What a difference a year makes.
Twelve months ago, Elon Musk carried a chunk of porcelain into Twitter HQ. Revisiting the “let that sink in” video he posted, which was mercilessly mocked at the time, one can almost feel nostalgic about this dad-joke version of the man — a guy who’d just blundered into paying $44 billion for a shiny new toy.
This was before he started suspending the accounts of his critics while elevating conspiracy theories, the GOP, and Russian propaganda. Before he turned Twitter into a dull pay-to-play hellscape. Before Ronan Farrow reported that Musk’s recreational use of ketamine has “escalated.” Before he made it rain pink slips at HQ from November to February, before he tanked Twitter’s ad revenue and traffic, before the site’s usefulness as a news source vanished in a haze of hate speech and disinformation, before he drove a stake into the heart of the beloved bird brand itself.
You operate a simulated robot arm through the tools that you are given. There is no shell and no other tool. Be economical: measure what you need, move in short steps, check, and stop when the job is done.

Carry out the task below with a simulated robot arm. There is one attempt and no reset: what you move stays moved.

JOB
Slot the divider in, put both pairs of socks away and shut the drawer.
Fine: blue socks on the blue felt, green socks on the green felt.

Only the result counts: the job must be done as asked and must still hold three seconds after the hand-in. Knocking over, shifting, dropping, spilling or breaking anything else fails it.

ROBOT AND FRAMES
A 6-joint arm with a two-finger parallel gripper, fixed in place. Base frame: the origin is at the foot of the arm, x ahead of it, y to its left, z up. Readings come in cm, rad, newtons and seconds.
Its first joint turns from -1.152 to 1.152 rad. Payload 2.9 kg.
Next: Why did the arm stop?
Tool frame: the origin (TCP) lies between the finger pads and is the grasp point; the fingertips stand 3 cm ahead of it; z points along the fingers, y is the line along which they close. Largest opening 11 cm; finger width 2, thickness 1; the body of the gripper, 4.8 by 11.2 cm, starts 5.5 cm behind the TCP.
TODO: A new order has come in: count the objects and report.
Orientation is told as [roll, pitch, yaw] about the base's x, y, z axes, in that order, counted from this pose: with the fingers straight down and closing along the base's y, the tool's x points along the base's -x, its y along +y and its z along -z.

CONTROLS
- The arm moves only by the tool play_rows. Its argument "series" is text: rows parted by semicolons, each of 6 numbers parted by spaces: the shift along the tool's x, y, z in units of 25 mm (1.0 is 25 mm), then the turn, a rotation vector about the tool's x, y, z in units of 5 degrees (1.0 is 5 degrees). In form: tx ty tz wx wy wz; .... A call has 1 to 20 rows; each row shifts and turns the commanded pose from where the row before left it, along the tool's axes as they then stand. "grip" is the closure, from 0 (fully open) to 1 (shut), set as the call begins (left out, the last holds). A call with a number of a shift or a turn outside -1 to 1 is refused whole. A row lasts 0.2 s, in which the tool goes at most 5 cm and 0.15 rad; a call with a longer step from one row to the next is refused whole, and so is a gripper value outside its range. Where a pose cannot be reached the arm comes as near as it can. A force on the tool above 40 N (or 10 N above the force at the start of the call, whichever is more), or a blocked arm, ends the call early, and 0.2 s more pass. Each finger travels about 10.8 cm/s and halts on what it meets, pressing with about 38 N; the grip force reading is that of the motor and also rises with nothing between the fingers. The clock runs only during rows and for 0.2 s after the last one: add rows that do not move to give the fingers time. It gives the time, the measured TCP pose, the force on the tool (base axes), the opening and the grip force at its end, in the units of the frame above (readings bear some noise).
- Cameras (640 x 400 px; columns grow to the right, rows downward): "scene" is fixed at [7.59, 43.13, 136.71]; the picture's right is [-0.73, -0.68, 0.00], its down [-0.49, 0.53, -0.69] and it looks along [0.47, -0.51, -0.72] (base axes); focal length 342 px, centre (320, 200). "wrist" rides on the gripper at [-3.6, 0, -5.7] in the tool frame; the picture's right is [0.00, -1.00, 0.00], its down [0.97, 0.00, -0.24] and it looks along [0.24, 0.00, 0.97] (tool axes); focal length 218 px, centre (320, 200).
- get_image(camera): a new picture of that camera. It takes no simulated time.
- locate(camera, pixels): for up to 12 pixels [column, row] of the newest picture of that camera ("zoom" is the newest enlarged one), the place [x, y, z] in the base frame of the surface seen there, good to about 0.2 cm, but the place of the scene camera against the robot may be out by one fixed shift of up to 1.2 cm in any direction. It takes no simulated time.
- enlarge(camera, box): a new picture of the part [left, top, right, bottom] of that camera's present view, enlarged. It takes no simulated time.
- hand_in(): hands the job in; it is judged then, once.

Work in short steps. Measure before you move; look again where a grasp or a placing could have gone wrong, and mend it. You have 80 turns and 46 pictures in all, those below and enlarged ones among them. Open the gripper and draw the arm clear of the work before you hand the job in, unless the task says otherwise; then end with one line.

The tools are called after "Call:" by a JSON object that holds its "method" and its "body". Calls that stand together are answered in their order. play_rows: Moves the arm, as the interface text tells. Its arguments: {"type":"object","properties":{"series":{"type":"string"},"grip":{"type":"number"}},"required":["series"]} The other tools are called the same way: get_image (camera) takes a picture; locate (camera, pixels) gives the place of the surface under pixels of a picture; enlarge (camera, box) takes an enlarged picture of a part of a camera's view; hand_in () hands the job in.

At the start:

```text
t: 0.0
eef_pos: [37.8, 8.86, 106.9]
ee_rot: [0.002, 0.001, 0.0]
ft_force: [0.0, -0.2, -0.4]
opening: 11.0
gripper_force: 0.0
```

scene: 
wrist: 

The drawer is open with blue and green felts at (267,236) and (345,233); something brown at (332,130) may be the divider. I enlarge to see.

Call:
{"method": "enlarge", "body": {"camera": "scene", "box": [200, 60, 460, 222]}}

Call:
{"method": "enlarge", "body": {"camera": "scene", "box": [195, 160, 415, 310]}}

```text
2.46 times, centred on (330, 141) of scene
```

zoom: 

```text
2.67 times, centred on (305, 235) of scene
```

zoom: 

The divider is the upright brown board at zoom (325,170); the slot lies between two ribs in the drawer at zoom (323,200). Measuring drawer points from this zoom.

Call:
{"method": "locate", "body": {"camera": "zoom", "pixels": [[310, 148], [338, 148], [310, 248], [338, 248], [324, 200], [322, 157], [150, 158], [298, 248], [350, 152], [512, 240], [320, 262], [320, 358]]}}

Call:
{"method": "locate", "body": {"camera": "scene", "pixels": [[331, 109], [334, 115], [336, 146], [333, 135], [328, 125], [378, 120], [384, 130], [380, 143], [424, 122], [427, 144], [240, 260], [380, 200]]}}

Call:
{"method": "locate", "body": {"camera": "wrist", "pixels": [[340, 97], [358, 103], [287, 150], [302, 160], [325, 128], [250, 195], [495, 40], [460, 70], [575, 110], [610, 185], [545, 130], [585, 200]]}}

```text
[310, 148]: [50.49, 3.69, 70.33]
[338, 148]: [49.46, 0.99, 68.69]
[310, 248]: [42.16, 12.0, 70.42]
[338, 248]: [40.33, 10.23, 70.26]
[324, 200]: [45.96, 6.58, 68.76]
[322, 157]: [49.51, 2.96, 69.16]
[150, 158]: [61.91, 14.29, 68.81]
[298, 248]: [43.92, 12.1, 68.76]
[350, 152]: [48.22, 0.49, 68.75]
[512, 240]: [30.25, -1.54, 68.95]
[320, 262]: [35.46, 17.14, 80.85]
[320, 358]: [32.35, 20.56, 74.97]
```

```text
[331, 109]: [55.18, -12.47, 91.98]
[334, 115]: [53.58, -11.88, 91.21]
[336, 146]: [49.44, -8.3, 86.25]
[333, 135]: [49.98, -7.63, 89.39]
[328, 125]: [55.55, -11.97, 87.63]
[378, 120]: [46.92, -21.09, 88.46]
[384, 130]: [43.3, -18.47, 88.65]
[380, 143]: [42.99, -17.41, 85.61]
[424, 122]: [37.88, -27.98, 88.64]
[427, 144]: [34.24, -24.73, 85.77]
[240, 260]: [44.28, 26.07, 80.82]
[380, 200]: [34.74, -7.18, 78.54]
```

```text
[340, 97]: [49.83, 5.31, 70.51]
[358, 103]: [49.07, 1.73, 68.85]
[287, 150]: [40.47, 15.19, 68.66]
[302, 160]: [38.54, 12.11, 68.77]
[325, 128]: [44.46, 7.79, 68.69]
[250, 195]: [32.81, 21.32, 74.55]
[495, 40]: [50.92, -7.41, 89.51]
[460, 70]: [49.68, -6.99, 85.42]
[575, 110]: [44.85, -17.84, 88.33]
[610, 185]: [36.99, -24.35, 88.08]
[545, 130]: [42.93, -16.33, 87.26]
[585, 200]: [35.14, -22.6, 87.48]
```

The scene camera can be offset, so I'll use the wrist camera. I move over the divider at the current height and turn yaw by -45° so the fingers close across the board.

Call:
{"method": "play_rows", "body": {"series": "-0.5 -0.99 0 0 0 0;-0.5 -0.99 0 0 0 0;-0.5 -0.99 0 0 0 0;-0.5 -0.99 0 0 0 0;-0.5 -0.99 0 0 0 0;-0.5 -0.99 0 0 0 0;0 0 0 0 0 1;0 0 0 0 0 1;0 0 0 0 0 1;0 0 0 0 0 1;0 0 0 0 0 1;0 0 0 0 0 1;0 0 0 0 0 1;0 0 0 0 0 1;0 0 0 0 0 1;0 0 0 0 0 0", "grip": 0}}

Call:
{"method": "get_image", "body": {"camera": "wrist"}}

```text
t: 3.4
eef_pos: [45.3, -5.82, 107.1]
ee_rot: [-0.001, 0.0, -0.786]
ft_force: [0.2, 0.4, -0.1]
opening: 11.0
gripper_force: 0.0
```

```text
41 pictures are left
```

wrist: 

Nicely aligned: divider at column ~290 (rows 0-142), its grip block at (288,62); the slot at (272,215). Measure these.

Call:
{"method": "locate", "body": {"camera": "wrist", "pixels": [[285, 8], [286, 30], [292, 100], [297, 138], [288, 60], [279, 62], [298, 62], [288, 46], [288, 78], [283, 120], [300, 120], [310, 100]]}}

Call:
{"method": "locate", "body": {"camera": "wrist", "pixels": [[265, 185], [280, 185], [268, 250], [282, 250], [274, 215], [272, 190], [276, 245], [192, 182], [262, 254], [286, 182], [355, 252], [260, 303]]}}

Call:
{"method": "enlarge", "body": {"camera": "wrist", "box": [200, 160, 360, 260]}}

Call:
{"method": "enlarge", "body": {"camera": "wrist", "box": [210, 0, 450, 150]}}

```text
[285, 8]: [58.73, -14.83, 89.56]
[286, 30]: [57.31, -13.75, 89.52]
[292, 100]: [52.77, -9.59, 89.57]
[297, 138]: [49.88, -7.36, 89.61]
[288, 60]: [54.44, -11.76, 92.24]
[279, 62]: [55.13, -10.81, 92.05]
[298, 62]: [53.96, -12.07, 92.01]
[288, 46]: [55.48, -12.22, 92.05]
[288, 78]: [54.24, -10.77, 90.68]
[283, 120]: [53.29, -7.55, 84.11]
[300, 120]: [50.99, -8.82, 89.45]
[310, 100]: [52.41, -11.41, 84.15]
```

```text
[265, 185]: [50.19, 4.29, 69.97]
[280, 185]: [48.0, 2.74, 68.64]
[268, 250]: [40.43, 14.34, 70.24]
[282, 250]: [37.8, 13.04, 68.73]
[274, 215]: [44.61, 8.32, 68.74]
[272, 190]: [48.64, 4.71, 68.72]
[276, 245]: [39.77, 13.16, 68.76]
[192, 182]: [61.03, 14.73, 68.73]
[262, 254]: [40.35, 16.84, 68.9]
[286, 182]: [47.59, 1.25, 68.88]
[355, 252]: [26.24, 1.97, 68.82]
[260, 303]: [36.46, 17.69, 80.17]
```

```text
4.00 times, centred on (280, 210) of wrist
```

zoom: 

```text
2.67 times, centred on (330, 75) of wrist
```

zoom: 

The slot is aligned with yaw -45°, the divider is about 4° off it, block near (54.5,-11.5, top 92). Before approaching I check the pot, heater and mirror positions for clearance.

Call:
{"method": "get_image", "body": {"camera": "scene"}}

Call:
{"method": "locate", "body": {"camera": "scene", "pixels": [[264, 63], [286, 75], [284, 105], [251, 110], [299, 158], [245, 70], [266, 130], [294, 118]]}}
A year on, nothing seems certain about the service. Not the name (we’ll cover the war between users who still insist on “Twitter” versus Musk’s preferred “X” in a separate story). Not its rapidly-plummeting valuation (Musk says $20 billion; his bankers say $15 billion.) Not its reliability, as the self-policing mechanism called Community Notes struggles to hold back a tsunami of fake Israel-Gaza news. Not whether we’ll soon all be forced to pay in order to post.
Certainly, nothing is clear about what’s going on in Musk’s head. Is he really so blinded by his yes-men, by the paid accounts that swamp his replies, that he can’t see the trajectory of this plane? Does he really think he can build a U.S. version of WeChat without the user base, or a digital payment service that will somehow overtake Apple and Google?
Or are we witnessing a deliberate “enshittification,” to use author Cory Doctorow’s memorable phrase, of a service that for all its faults was once useful for democratic movements around the world? Did Musk set $44 billion on fire to please authoritarians with whom he does business? Presidents Putin, Xi, and Erdogan, to say nothing of election-denying ex-presidents Bolsonaro and Trump, all have reasons to be pleased with Musk’s compliant version of the service.
We may not know his motivation for many years. But we can at least look back at the moment when Musk took over and see all the ways in which the subsequent year of chaos were embedded right from the start.
It is time, finally, to take the guy’s advice, and let that sink in.
From bad to boos: Musk’s formative month in comedy hell
On Oct. 4, 2022 — while Musk was still trying to get out of buying Twitter at the inflated price he’d promised, before a judge forced him to do so — he sent a telling tweet. “Buying Twitter is an accelerant to creating X, the everything app,” he wrote.
He may not have had it in for the bird on day one, but Musk’s 25-year-long obsession with the “X” brand was evidently on his mind that month.
Still, on the surface, the sink-carrying guy entering Twitter HQ seemed to be the more media-friendly, SNL-hosting version of Musk. The one who has often said he harbored a desire to be a comedian. There were elements of this ambition that were almost adorable, like watching a toddler who’s just discovered puns.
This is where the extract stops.